Литмир - Электронная Библиотека
Содержание  
A
A

Моя мать спросила:

— Что произошло, товарищ следователь?

— Сегодня убили всю царскую семью, — ответил он подавленно. — Без суда, без следствия, просто так. Это бойня, а не народное правосудие.

(Императорское семейство было убито 16 июля[34] 1918 года, из чего следует, что моя мать, арестованная в апреле, в это время еще находилась в заключении.)

Услышав эти слова, моя мать заплакала и, уходя в тот день от следователя, сказала ему:

— Мне хочется пожать вам руку: вы человек честный.

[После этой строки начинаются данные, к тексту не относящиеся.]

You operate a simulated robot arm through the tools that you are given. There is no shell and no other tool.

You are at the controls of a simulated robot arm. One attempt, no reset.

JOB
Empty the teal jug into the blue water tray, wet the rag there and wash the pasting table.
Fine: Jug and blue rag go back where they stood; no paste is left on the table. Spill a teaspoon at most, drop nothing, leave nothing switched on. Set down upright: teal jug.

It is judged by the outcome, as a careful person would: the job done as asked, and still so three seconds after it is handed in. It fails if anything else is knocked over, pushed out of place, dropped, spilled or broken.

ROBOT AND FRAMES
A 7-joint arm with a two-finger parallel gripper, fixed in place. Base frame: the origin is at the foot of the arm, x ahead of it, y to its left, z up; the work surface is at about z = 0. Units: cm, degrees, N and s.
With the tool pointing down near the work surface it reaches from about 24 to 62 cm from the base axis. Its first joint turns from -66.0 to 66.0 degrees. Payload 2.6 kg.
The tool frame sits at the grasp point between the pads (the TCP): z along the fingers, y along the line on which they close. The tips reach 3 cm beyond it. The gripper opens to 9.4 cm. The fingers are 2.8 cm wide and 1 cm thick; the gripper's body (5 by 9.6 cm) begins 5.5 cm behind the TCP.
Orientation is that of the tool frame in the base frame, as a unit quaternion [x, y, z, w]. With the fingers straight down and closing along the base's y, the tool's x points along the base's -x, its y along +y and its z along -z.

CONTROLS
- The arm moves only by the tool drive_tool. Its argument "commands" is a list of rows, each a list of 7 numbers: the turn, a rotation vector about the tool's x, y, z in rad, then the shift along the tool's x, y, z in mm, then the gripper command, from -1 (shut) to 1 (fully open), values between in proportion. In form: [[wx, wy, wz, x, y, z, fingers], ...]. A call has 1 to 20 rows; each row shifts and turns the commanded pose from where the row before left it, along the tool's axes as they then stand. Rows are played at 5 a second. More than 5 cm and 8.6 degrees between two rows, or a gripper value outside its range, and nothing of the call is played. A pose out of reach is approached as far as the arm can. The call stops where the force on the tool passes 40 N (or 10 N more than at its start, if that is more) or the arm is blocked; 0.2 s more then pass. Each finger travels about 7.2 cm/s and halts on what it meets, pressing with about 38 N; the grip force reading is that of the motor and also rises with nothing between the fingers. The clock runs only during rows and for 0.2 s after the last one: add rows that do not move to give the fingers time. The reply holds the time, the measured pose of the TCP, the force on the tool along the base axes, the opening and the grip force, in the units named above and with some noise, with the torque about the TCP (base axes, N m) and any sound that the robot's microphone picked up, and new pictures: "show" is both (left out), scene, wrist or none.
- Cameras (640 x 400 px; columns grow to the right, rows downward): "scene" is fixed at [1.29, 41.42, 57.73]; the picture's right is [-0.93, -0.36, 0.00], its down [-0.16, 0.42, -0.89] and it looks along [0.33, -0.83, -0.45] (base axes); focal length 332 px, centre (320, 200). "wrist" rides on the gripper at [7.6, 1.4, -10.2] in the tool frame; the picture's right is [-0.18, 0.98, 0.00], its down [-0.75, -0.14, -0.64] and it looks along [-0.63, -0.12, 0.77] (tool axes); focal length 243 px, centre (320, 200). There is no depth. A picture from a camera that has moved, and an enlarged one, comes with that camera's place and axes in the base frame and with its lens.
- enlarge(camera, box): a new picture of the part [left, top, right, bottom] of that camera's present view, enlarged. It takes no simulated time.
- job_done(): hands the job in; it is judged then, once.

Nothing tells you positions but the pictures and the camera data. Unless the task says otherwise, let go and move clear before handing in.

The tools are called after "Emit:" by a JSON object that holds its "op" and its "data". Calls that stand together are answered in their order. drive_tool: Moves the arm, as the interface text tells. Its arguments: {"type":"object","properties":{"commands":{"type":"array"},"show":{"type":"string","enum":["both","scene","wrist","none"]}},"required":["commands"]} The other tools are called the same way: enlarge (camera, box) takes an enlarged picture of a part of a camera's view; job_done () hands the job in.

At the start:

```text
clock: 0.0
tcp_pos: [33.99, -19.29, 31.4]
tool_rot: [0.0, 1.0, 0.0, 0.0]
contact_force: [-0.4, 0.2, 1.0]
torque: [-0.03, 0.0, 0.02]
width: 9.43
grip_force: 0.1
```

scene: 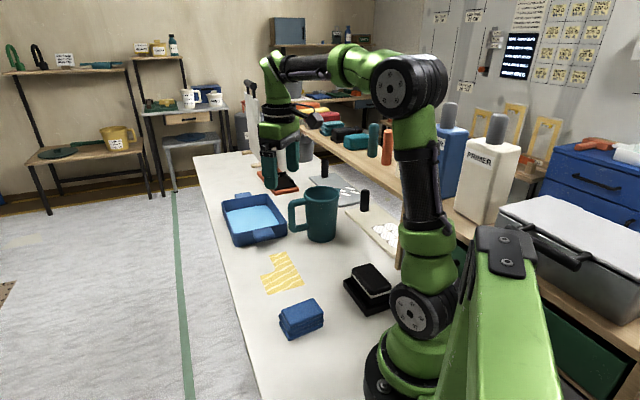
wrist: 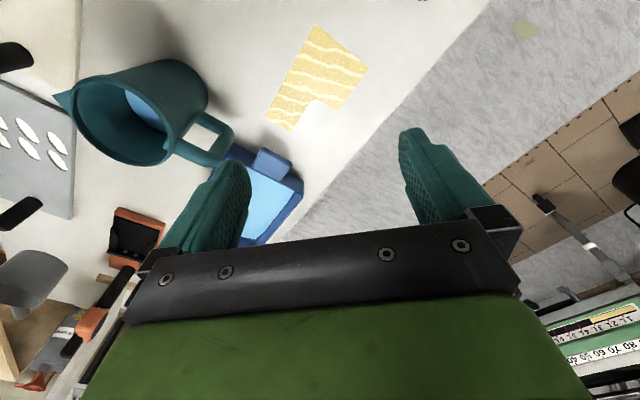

Следователь и его узница, проникаясь все большим взаимным уважением, продолжали еще некоторое время свои беседы. Но что бы ни думал Звонарев об обвинениях, предъявленных моей матери, он не мог ее отпустить, не навредив себе. Новая коммунистическая республика еще не окрепла и, чтобы упрочить свои позиции, с начала 1918 года стала прибегать к террору. Расстреливали прежних государственных деятелей и высшее духовенство, уничтожали многих невинных людей. Петроград находился в опасности, и весной 1918 года государственные учреждения были переведены в Москву. Усиливался голод, распространялись эпидемии. В Сибири, Крыму, на Кубани, на Дону организовывалось сопротивление властям. Немцы заняли Украину, впервые за свое существование ставшую независимой де-юре, но оккупанты выкачивали из нее все богатства. Повсеместно зрели заговоры — в Петрограде, Москве… Крестьяне роптали. Казалось, еще немного, и коммунисты проиграют свою игру. Всюду проводились аресты, казнили заложников… Надо было срочно выбираться из тюрьмы.

Моя мать начинает голодовку. И так ослабленная тюремным режимом, она отказывается принимать арестантский паек. Правда, тайком она глотает сырые яйца, которыми ее «подпольно» снабжают.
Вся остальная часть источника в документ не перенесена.